Prove that the coefficient of $x^{n}$ in the expansion of $(1+x)^{2n}$ is twice the coefficient of $x^{n}$ in the expansion of $(1+x)^{2n-1}$.

The general term $(T_{r+1})$ in the binomial expansion of $(a+b)^{m}$ is given by $T_{r+1} = {}^{m}C_{r} a^{m-r} b^{r}$.

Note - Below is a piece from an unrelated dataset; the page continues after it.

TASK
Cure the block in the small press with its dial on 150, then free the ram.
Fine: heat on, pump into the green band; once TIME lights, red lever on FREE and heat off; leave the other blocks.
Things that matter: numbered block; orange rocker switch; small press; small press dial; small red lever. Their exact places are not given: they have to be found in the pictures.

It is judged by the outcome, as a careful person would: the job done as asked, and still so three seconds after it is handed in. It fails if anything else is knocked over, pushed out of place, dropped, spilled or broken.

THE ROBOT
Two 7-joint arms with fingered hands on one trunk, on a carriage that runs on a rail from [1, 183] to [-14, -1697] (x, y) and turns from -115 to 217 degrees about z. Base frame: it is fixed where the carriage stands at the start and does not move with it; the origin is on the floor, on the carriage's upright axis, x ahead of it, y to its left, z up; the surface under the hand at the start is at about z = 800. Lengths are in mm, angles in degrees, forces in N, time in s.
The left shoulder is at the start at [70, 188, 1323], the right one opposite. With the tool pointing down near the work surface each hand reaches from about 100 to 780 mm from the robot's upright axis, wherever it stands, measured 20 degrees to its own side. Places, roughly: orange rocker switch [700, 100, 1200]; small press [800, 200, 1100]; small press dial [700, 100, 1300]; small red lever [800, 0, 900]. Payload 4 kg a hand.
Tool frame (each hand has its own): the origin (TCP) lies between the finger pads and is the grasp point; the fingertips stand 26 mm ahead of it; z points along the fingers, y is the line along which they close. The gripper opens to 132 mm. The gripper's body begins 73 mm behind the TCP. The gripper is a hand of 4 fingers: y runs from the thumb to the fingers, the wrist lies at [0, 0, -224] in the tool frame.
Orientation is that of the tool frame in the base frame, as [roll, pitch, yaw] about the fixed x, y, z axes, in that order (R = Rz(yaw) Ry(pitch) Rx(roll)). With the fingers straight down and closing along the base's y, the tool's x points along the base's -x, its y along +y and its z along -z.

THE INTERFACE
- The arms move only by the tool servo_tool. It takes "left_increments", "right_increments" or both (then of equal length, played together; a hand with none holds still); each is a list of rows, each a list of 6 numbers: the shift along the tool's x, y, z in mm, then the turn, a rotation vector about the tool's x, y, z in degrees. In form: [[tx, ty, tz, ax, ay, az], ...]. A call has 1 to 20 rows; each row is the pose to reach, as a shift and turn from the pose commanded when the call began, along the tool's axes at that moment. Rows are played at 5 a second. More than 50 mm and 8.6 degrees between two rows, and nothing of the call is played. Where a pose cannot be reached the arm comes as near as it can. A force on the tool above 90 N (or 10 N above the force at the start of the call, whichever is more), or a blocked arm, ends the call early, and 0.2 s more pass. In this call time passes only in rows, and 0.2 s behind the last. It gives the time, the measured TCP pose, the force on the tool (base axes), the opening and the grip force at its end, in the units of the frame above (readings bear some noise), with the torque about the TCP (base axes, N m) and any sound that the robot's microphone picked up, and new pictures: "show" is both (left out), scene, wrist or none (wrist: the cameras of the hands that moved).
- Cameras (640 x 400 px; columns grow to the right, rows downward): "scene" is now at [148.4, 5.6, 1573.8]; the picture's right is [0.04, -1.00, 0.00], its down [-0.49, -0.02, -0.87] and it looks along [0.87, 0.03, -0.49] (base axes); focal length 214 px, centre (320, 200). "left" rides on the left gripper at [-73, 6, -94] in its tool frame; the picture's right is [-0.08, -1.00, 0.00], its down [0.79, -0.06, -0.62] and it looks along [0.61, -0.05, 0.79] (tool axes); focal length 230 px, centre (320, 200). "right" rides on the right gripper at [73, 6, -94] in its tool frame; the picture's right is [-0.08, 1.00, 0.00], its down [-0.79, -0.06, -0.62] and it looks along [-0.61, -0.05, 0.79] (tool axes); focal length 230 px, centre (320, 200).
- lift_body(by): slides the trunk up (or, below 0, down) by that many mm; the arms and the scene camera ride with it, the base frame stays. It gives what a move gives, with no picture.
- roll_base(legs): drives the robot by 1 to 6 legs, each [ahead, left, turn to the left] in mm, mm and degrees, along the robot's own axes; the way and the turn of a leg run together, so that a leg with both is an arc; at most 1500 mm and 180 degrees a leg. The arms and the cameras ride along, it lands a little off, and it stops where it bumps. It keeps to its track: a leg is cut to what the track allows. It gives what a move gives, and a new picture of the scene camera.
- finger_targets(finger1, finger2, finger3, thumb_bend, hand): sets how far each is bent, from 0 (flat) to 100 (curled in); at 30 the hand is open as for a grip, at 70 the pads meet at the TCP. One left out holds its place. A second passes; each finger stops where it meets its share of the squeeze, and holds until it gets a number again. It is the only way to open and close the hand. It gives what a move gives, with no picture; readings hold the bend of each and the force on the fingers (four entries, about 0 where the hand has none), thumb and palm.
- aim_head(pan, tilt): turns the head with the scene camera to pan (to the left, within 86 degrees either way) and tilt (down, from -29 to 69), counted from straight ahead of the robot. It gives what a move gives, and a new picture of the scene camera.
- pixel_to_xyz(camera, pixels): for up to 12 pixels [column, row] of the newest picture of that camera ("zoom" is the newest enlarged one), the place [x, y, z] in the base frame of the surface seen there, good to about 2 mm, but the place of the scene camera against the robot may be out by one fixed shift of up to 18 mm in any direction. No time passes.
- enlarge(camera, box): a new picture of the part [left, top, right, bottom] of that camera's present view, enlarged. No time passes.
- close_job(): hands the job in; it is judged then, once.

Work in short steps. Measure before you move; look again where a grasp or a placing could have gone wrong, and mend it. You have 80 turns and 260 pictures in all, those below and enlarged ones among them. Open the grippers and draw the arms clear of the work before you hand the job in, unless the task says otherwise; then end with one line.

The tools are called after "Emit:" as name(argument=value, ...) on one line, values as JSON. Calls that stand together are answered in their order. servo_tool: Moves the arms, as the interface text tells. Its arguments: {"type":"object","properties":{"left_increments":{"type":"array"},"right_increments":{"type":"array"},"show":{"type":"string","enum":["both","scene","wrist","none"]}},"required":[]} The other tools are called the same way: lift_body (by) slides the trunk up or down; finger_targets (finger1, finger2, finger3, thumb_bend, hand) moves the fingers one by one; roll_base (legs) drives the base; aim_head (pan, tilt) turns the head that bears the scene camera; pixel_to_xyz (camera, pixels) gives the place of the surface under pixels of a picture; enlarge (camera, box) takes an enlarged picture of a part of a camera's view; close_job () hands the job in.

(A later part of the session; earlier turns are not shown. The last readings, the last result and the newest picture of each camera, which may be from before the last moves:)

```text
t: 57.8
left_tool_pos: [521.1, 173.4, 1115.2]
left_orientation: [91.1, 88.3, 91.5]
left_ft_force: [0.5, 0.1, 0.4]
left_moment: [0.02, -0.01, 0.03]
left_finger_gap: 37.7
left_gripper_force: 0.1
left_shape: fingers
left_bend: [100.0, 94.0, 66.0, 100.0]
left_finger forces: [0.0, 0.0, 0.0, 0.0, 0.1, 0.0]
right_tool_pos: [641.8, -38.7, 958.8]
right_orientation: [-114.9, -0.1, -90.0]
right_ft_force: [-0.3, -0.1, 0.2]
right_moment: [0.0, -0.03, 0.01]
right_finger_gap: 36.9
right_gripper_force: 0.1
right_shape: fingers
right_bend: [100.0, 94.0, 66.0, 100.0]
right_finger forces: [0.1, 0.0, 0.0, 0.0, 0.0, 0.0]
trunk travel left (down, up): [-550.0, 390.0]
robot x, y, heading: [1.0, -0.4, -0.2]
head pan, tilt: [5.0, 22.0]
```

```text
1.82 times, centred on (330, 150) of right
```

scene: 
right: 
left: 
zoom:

For the expansion of $(1+x)^{2n}$,the coefficient of $x^{n}$ is obtained by setting $r=n$:
Coefficient $= {}^{2n}C_{n} = \frac{(2n)!}{n!(2n-n)!} = \frac{(2n)!}{(n!)^2}$ ........... $(1)$
For the expansion of $(1+x)^{2n-1}$,the coefficient of $x^{n}$ is obtained by setting $r=n$:
Coefficient $= {}^{2n-1}C_{n} = \frac{(2n-1)!}{n!(2n-1-n)!} = \frac{(2n-1)!}{n!(n-1)!}$
Multiply the numerator and denominator by $2n$:
$= \frac{2n \cdot (2n-1)!}{2n \cdot n!(n-1)!} = \frac{(2n)!}{2 \cdot n! \cdot n!} = \frac{1}{2} \left[ \frac{(2n)!}{(n!)^2} \right]$ ........... $(2)$
Comparing $(1)$ and $(2)$:
${}^{2n}C_{n} = 2 \cdot {}^{2n-1}C_{n}$
Thus,the coefficient of $x^{n}$ in $(1+x)^{2n}$ is twice the coefficient of $x^{n}$ in $(1+x)^{2n-1}$.